Too bad every other website that came up was about powder coating automotive engines. He had failed to recognize or understand the marketing and advertising concept of "Non competing competitors". People searching for the phrase he was bragging about weren't looking for his topic!!!
It's hoodoo-voodoo that yes, gives you a top ranking for particular phrases, but that does not mean those phrases have anything to do with your site or generate traffic of value. SEO scammers use this one all the time, to show off how great they are at getting you top ranked on Google, and clients/site owners who don't know any better are conned by this LIE every day. Anyone can pick a phrase nobody is actually using for a topic, and get top ranked for it. That's not SEO, that's placebo.
The setting of canonical URI's is another example where either wordpress is utterly and completely incompetently coded since a CMS out of box should prevent that from happening in the first place, or they're just putting it in to brag about "look what we did". Either way 90%+ of the time setting the canonical META is a waste of bandwidth.
Readability checks are possibly one of the worst things in the industry. This sounds odd, but far, far too often I've seen people posting technical topics who take the Flesch score as the gospel, and as a result dumb down their content to the point it can no longer convey the topic at hand. By insisting on reaching a "wider range of less literate people" they fall into the false simplicity trap. Well written relevant content more often than not scores low on that test for a reason.
It also wastes time with that sitemap.xml nonsense, something that if you have a CMS and your entire site is internally cross-linked is 100% sugar pills. The ultimate in placebo nonsense that serves no purpose if the site can be spidered successfully. Submitting sitemaps to Google, creating them expecting them to do anything in terms of SEO is ridiculous, redundant, and serves no legitimate purpose other than making people waste time to feel good about their alleged skills.
Much the same can be said about screwing around with "robots.txt" or the robots META. Generally I find setting off-site links to nofollow to be a bit... hinky. ... and if you don't want search indexing pages 1) why did you put it online, and 2) why did you put it online. Of course that it allows/creates "INDEX" and "FOLLOW" values that do not even exist as valid robots values -- and that so many people blindly copy said invalid practice? Colour me unimpressed. That in some cases the nonexistent INDEX and FOLLOW were at one point accidentally treated as NOINDEX and NOFOLLOW by Baidu and Yandex? Classic. No, Google is not the biggest most popular search engine in the world.
Of course all of that is silly little window dressing on the SEO front compared to semantic markup, logical document structure, and unique content of value. In fact since the use of researched keywords, dumbed down language for "readability", and so forth can result in your content being made as uniform and bland as everyone else's, it in fact often negatively impacts relevant search rankings.
Which is why my buddy Dan often referred to such things as "dumping a can of shellac on a pile". It polishes everything up nice and shiny, but that doesn't mean you actually fixed any underlying issues or actually impacted your SEO in a meaningful fashion.
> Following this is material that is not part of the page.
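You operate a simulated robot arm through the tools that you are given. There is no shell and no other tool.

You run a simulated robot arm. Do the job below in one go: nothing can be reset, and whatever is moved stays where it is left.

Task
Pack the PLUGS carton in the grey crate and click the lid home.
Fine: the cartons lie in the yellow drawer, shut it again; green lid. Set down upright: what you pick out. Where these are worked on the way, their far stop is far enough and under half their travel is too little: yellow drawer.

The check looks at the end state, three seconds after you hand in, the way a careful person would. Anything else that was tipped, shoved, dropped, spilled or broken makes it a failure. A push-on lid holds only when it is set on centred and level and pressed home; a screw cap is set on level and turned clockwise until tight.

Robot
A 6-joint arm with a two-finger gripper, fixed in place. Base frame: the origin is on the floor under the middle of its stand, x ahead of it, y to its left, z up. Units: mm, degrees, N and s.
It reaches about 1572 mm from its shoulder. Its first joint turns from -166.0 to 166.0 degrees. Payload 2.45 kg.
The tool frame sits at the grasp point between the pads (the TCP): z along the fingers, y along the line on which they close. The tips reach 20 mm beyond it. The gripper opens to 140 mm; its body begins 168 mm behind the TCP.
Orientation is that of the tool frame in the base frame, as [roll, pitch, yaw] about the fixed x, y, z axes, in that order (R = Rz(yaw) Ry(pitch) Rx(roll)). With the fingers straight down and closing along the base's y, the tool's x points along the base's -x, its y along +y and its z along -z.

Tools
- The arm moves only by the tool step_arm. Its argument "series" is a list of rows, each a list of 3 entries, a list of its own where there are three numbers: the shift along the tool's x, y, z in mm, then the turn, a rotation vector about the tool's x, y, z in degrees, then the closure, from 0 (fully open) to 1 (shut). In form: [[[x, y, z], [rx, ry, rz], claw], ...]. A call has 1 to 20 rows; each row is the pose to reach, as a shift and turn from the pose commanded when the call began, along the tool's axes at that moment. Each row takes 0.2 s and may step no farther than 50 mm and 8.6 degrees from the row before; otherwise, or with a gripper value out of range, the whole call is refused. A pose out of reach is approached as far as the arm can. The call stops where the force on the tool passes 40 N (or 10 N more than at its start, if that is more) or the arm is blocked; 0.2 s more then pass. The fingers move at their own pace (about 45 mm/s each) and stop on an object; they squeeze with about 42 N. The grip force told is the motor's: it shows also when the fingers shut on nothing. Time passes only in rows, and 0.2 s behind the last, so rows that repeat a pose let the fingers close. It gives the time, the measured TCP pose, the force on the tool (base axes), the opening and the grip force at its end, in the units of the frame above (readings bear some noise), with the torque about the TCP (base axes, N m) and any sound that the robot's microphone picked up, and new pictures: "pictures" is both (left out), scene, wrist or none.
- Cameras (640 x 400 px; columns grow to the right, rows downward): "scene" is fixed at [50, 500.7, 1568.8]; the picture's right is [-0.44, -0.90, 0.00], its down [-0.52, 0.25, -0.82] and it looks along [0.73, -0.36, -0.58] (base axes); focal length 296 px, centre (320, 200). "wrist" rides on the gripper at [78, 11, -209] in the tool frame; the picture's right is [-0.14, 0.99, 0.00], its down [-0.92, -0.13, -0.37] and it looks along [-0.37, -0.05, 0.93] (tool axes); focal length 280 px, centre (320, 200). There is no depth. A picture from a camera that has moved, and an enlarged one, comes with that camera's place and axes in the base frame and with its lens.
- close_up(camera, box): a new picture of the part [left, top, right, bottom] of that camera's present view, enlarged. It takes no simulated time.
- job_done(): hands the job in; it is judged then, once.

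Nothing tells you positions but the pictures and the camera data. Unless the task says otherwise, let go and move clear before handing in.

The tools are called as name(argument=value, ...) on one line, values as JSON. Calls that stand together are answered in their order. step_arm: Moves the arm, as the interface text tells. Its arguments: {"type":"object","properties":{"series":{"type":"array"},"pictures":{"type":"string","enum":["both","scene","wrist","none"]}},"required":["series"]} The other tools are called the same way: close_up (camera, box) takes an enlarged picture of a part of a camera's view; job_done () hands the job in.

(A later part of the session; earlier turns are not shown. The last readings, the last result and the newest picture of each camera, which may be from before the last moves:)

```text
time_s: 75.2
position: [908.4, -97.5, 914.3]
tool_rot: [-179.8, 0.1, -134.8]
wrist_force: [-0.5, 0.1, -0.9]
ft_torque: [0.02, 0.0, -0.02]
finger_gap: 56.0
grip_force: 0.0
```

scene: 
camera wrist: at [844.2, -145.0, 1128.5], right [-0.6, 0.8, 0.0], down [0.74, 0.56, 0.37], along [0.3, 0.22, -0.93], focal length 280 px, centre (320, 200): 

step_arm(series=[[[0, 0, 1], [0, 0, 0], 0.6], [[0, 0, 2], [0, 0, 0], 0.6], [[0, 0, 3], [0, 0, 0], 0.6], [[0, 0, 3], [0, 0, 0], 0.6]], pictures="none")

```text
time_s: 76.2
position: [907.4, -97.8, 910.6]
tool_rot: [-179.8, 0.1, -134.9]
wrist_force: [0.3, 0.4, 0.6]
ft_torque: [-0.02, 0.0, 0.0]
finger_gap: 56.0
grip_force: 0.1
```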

But because it's -- like so many of these media darlings -- touted as a SEO solution, nobody wants to hear that their sloppy off the shelf template with the gibberish markup, mated to bland cookie-cutter dumbed-down copy is what's holding them down on the SEO front, instead saying "But I installed Yoast, it's taking care of that".
No, no it isn't. Not by a long shot.
On page SEO is simple. Ridiculously simple... so simple that it's disgustingly dishonest that there are people who "specialize" in just that, resulting in a cottage industry having grown around dimestore hoodoo snake oil peddling. All you need is unique content of value, marked up semantically. The former being the entire reason to even have a website, the latter being part of the many good practices you should have from the start.
Both of which play to the most important search advice we ever got, from Matt Cutts himself:
Write for the user, not the search engine.
... and sure a good description meta can make your SERP listing look pretty, and doing keywords properly can help a tiny, tiny bit; but if the CMS isn't offering that out of box from day one instead requiring you to use a plugin to add it? Well, then said CMS is garbage that failed to provide the most basic of HTML construction functionality.
Almost as if the people who created it didn't know enough about HTML to make a content management system. A conclusion supported in equal measure by their server-side code.
As I've said several times, "for people who know nothing about websites, by people who know nothing about websites" is a pretty lousy plan.